Me: ... (thinking) how long? what the..? ... What do you mean?
A: How long have you been married *pointing towards Joy*?
Me: hahahaha... oh! Well, actually we're not married.
A: Oh oh, boyfriend and girlfriend?
Me: No, no... we're just friends.
A: ... Really? *looks blankly at her. Looks back at me* ... *Looks at her again. Then to me again* Just friends?
Me: Heh heh, yup just friends...
So, now the running joke is that Joy and I are married (It was really fast, I know. Heck, we can't even remember the ceremony... or the engagement, for that matter).

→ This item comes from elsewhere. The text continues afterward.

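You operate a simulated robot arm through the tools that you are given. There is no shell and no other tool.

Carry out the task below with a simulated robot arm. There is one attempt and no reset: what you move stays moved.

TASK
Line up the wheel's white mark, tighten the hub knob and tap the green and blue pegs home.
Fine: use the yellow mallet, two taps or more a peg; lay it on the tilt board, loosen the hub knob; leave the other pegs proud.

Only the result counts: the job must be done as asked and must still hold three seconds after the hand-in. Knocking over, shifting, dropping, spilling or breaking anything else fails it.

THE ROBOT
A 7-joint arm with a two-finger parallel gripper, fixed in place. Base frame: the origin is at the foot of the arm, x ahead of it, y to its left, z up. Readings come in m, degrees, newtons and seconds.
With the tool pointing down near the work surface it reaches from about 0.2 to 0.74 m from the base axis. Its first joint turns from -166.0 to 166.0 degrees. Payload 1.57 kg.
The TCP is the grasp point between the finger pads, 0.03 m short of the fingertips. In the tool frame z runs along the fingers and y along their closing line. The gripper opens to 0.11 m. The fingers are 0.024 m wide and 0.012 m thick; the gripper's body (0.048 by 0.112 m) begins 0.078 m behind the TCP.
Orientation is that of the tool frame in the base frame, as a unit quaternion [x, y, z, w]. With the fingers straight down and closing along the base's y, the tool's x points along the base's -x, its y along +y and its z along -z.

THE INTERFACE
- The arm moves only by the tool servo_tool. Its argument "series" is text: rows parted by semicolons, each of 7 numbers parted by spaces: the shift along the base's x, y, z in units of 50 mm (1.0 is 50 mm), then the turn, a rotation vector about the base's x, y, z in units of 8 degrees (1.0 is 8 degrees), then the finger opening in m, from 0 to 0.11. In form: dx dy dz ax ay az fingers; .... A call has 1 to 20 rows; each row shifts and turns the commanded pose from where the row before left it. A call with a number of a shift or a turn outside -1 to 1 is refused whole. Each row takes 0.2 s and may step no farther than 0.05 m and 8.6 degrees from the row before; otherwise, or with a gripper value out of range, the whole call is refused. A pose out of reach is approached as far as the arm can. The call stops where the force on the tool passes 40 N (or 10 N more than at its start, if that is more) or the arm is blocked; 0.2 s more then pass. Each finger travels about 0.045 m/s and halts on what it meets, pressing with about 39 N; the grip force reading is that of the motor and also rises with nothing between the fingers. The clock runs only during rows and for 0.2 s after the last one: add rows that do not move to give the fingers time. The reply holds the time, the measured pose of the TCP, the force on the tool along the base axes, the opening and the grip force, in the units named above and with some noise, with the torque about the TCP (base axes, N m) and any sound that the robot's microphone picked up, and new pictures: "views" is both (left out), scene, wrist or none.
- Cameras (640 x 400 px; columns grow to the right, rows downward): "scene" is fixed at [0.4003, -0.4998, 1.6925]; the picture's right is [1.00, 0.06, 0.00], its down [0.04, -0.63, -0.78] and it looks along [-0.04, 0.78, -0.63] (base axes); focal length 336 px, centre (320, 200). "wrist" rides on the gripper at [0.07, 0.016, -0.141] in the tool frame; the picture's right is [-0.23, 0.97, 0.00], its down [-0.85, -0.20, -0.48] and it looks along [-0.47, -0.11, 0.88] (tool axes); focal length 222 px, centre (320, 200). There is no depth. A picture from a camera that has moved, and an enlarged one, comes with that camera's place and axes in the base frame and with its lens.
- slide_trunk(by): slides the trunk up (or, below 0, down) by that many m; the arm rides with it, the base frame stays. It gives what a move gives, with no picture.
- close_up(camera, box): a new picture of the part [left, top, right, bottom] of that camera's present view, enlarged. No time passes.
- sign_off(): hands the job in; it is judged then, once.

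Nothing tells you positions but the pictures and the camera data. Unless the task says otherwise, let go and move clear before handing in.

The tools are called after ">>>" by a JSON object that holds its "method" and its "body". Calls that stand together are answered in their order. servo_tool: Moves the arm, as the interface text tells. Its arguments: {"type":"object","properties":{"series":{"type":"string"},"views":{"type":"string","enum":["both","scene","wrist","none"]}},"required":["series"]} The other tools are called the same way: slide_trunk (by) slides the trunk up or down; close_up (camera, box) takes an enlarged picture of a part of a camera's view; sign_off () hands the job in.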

Anyways, back to Turkey. We have done a good amount of touring. First of all, Mosques are beautiful. Seriously beautiful. The Blue Mosque is jaw-dropping. The Haghia Sofia is a breed of it's own. It's gorgeous as a church, it's impressive as a mosque, and as both it defines the history of this place so well. The Ottoman palace was greatly impressive, but it's blatantly obvious that you have been on Europe Semester when you're in the middle of a palace and you think Eh...I've seen better. Yikes. Just yikes.
The last little anecdote begins with a pun. We were in Turkey for Thanksgiving. It was perfect cause we got a little bit of Hungary as we flew over, just got a little bit of Greece, and then had our Turkey. Thanksgiving was interesting. Our dinner was a nice attempt. We had chicken shish kabob and french fries. Almost turkey and mashed potatoes, right? The real feast was after, when 12 of us went to a hookah/tea garden. We were all around tables, just sitting, laughing, talking, and enjoying each other. I got thankful there. A little culture shock made me grateful, that's cool. If you want some more info on this event, I ended up writing an essay on it. I'm not sure it's quite what the profs want, but even if it tanks in the grade category, it's one of the best essays I've ever written.
That's been Byzantium so far... er, I mean Constantinople... ummm... Istanbul. Yeah, Istanbul, that's it. That's been Istanbul so far.